On Monday, former president Barack Obama said that present-day reparations for slavery are “justified” more than 150 years after the institution was abolished in America. Obama made the remarks during an episode of his new podcast with musician Bruce Springsteen, Renegades: Born in the U.S.A.
Obama called reparations “justified,” and echoed the New York Times’ 1619 Project by saying, “there’s not much question that the wealth … the power of this country was built in significant part — not exclusively, maybe not even the majority of it, but a large portion — was built on the backs of slaves.”
The former president’s statement would seem to represent an about-face on the issue. During his historic 2008 run for the presidency, Obama was against slavery reparations, saying, “I have said in the past, and I’ll repeat again, that the best reparations we can provide are good schools in the inner city and jobs for people who are unemployed.”
Also, in a 2004 questionnaire, Obama told the NAACP that he feared that paying out slavery reparations would signal the end of the discussion on race relations in the United States. “I fear that reparations would be an excuse for some to say, ‘We’ve repaid our debt,’ and to avoid the much harder work.”
Obama’s flip-flop on the issue of slavery reparations comes at a time when the House of Representatives, led by Representative Sheila Jackson Lee (D-Texas) is again debating H.R. 40, a bill that would create a commission to study reparations and make other recommendations regarding so-called systemic racism in America moving forward.

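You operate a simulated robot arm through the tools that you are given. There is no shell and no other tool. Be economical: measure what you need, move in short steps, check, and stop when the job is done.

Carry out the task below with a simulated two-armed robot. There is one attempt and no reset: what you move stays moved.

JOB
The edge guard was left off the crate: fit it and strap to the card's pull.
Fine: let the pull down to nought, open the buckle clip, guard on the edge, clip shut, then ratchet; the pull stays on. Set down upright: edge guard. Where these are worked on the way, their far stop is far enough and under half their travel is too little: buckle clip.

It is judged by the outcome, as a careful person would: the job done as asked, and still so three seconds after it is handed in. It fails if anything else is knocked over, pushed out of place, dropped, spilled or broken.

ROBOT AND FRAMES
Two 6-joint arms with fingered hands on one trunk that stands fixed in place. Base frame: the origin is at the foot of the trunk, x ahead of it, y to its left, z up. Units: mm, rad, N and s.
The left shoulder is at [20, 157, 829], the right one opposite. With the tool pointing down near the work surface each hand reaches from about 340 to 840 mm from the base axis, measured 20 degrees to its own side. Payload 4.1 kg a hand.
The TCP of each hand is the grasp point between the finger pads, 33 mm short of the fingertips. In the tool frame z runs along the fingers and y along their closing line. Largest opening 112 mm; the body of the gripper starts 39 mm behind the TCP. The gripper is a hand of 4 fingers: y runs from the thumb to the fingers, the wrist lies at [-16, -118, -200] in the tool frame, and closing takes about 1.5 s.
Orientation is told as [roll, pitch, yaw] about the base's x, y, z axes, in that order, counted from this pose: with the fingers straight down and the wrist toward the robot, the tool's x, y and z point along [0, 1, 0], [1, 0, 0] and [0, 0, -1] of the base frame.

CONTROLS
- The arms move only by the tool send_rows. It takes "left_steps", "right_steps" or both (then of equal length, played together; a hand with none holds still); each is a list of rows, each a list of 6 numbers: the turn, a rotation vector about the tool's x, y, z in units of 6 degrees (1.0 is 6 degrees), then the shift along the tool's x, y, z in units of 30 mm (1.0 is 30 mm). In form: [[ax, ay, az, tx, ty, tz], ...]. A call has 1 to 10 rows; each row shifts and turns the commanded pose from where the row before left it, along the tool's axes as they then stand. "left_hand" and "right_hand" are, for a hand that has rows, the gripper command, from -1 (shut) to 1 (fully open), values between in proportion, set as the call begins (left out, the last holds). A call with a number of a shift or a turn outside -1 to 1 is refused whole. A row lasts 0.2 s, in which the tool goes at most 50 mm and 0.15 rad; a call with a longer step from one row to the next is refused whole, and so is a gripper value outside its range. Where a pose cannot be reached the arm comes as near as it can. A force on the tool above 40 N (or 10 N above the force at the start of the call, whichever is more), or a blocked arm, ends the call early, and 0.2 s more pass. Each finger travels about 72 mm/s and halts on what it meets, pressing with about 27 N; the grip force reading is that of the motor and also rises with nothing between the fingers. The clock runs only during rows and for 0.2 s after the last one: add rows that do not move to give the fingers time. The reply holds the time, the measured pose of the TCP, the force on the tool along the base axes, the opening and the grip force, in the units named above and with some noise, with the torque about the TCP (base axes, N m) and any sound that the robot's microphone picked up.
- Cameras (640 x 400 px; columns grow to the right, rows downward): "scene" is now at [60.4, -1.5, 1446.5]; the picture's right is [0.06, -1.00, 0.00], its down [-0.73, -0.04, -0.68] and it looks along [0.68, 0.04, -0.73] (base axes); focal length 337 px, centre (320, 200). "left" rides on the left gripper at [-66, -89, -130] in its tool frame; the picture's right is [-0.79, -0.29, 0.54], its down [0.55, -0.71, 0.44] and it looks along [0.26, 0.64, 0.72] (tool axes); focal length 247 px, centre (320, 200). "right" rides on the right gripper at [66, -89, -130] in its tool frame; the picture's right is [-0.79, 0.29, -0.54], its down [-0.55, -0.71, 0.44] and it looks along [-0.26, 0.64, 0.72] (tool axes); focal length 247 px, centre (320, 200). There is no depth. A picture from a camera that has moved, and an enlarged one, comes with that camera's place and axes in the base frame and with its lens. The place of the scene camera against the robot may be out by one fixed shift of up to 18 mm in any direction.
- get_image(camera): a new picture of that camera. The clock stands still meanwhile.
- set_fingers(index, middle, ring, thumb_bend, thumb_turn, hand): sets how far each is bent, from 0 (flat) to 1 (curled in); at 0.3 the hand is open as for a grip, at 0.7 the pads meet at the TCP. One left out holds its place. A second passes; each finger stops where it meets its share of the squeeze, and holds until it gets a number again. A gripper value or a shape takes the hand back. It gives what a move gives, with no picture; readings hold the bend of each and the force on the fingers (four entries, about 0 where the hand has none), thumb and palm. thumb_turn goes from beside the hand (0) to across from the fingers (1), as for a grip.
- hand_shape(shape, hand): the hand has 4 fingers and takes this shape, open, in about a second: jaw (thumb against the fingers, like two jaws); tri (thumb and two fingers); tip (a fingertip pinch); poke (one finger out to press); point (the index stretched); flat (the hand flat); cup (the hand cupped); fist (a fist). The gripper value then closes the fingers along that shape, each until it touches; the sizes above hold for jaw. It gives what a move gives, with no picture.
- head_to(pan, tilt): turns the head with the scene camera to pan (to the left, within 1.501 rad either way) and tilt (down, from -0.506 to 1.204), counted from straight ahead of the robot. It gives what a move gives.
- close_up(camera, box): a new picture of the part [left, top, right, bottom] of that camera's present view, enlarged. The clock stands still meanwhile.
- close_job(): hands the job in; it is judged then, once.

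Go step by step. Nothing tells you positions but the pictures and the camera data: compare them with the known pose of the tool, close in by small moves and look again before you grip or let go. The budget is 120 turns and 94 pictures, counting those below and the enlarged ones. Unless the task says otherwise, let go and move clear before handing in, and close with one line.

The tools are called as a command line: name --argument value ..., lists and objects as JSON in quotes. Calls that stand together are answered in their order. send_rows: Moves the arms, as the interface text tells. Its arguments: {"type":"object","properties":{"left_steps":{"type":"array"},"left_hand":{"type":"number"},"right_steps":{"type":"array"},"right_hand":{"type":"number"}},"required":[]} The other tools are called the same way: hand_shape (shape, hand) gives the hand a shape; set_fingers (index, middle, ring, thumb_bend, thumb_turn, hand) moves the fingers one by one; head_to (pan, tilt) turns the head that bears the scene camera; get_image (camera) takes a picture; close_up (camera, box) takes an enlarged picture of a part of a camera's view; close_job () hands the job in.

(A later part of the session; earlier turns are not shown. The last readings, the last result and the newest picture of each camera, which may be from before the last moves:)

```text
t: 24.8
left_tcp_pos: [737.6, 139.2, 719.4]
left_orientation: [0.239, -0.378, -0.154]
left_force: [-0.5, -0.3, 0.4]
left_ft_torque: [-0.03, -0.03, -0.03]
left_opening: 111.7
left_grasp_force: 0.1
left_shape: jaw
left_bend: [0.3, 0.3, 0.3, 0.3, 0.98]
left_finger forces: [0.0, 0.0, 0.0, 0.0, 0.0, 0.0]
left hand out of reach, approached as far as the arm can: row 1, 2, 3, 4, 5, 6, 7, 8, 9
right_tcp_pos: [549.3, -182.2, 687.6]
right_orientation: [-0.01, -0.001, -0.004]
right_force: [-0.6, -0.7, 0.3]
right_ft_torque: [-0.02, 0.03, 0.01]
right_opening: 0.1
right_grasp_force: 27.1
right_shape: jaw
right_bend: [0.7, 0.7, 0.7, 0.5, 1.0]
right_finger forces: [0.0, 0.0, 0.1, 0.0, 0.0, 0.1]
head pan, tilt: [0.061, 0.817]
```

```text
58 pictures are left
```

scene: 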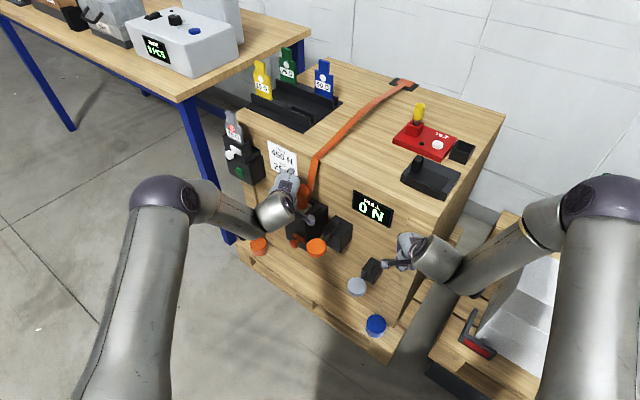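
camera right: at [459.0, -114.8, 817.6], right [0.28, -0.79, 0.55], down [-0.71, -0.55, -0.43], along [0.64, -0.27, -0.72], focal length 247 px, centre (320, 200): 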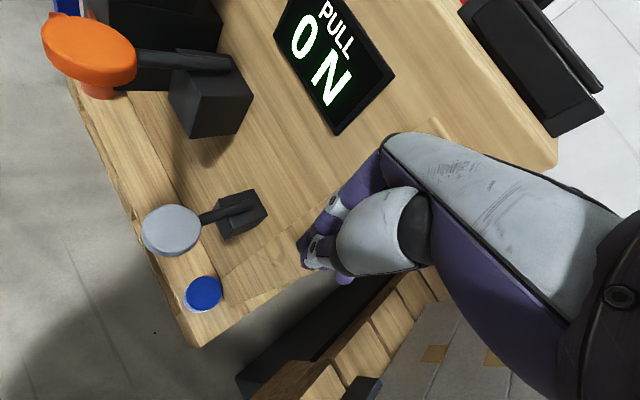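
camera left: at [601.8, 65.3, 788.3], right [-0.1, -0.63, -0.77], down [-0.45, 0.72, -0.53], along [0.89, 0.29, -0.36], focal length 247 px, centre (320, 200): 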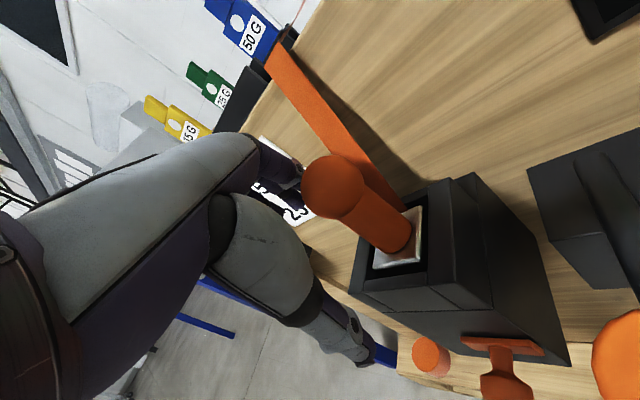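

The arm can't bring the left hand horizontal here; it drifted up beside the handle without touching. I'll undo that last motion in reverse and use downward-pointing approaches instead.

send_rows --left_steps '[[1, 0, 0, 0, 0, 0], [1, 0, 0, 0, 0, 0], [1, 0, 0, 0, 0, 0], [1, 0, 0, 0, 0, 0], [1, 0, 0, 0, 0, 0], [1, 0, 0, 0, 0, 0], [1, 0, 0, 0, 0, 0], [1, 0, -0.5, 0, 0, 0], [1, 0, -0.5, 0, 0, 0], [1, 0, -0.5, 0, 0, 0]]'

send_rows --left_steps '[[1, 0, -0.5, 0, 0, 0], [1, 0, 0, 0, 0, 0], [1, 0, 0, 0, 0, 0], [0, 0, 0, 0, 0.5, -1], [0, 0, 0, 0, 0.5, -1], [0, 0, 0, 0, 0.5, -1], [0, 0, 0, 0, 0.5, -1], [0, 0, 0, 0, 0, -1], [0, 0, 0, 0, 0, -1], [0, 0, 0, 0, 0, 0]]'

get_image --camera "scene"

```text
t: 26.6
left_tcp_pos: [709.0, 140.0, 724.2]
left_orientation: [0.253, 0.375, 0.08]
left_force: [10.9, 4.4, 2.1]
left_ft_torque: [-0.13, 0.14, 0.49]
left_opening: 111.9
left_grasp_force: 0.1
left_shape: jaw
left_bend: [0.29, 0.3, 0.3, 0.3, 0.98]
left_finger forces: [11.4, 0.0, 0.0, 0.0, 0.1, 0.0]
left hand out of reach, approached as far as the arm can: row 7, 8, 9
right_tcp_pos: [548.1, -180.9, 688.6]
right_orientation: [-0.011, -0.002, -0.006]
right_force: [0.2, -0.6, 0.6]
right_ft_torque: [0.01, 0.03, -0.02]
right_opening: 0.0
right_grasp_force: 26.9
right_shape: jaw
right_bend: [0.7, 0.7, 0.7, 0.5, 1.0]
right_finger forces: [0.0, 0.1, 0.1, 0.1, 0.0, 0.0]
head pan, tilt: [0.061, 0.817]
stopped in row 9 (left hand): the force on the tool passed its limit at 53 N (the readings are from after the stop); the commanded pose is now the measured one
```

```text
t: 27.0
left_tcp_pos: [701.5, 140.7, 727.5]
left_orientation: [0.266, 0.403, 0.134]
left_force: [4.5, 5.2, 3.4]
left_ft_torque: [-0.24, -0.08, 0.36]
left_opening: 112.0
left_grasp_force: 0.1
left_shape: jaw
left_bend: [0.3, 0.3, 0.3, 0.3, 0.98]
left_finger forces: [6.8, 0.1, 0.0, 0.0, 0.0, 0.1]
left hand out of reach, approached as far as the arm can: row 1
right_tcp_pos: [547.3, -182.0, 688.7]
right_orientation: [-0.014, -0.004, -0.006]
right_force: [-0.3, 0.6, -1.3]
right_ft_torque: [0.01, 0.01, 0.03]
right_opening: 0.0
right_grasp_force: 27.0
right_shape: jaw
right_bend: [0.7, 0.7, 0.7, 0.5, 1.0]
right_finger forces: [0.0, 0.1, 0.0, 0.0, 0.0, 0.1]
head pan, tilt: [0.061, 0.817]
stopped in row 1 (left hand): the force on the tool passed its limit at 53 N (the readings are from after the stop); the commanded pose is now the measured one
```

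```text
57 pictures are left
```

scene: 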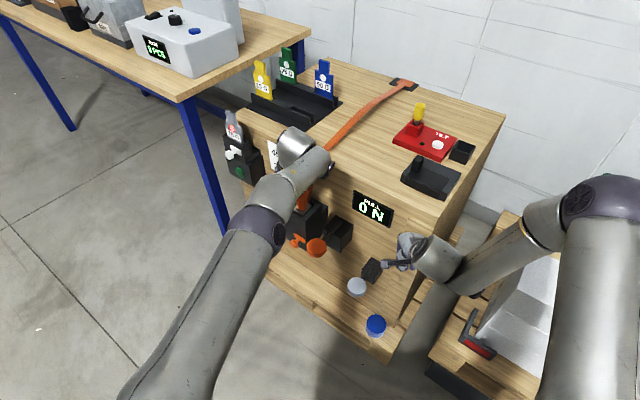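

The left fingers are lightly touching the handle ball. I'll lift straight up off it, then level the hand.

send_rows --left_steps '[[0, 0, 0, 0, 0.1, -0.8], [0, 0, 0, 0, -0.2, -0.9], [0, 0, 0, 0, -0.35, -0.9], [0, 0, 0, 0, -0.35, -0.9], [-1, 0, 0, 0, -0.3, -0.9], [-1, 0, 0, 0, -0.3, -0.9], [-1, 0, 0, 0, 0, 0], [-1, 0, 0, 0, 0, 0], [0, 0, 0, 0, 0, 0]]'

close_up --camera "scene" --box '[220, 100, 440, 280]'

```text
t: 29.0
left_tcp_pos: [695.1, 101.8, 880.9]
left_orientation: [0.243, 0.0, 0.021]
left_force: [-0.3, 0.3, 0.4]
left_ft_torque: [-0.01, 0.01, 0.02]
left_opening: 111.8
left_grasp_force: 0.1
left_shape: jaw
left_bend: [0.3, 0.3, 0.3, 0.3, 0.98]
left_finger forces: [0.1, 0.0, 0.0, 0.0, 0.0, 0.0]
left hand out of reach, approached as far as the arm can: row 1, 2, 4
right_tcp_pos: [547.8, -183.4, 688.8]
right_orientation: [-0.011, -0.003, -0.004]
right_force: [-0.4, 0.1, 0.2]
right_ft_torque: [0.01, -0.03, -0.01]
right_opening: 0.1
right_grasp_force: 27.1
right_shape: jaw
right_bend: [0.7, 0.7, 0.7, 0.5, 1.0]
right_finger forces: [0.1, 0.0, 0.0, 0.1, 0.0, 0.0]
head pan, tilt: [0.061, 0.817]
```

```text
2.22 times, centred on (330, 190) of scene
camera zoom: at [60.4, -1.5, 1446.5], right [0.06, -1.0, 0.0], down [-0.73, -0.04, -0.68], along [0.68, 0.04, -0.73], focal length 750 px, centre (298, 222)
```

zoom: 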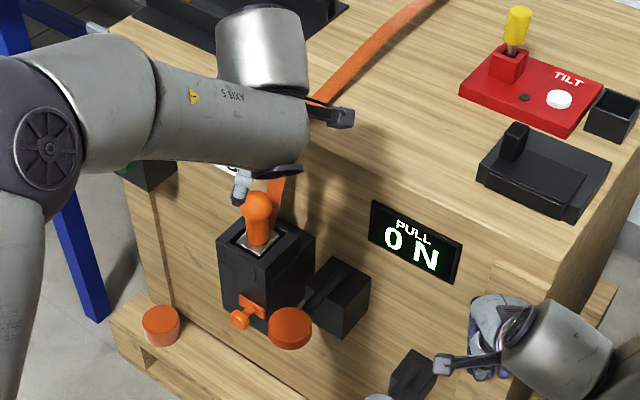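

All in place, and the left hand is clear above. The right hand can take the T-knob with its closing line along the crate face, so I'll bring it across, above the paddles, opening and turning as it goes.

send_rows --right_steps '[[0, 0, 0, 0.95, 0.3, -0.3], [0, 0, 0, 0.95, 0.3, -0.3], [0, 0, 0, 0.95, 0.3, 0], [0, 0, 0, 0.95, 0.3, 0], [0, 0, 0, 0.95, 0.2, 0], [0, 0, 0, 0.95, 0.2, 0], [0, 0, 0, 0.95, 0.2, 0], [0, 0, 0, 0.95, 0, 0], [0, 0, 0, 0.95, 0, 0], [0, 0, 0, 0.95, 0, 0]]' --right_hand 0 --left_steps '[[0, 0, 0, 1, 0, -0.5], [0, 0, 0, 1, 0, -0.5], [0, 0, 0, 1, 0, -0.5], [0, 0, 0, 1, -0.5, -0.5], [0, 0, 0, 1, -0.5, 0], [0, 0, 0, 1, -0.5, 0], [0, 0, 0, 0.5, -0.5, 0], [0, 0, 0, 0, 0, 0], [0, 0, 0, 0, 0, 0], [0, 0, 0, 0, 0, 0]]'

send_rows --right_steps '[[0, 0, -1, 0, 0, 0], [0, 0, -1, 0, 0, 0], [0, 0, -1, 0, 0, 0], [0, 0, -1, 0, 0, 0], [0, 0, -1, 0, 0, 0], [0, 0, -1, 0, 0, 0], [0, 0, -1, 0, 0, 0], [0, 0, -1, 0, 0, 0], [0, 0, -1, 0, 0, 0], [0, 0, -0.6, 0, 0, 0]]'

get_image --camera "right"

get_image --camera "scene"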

As for why the former president didn’t address the 150-year-old issue during his administration, Obama again blamed white people. “And what I saw during my presidency was the politics of white resistance and resentment,” Obama said. “The talk of ‘welfare queens’ and the talk of the ‘undeserving poor,’ and the backlash against affirmative action.”
“All that made the prospect of actually proposing any kind of coherent, meaningful reparations program struck me, politically, not only a non-starter but potentially counterproductive,” the former president concluded.
Obama acknowledged the fact that white people living now might have a problem ponying up massive amounts of tax dollars to pay for a sin that none of them had any part of. The former president said that it was “perfectly understandable why working-class white folks, middle-class white folks, folks who are having trouble paying their bills or dealing with student loans, wouldn’t be too thrilled,” with “a massive program that is designed to deal with the past but isn’t speaking to their future.”
Gee, thanks, Obama. Thanks for acknowledging that Americans of today (regardless of color) might have a problem with paying for a politically motivated program intended to pay people who have never experienced slavery for having endured it.
Apparently, Americans of the present should also be expected to pay for the negative effects of Jim Crow laws, which were mainly enacted and supported by southern Democrats in the decades after the Civil War.
“The systemic oppression and discrimination of black Americans continued under Jim Crow,” Obama said. “[It] resulted in black families not able to build up wealth, not being able to compete, and that has generational effects.”
We can contrast Obama’s dire description of the victimhood of black Americans with the view of another black American, Representative Burgess Owens (R-Utah). Owens recently said that bringing up the issue of reparations was impractical and, perhaps, cruel.
“It is impractical and a non-starter for the United States to pay reparations,” Owens said recently. “It is also unfair and heartless to give Black Americans the hope that this is a reality. The reality is that Black American history is not one of a hapless, hopeless race oppressed by a more powerful white race. It is instead a history of millions of middle-and-wealthy-class Black Americans throughout the early twentieth century achieving their American dream.”
Well said, Mr. Owens.
Obama and people such as Sheila Jackson Lee insist that America has never truly “apologized” for the sin of slavery in any meaningful way.
“We never went through a true reckoning and so we just buried one huge part of our experience and our citizenry in our minds,” Obama remarked.
Perhaps that “reckoning” was buried along with the 620,000 soldiers who died in the American Civil War.
Perhaps, also, the politics of today make it more appealing for Democrats such as Barack Obama and Sheila Jackson Lee to keep fueling racial animosity instead of quashing it — once and for all.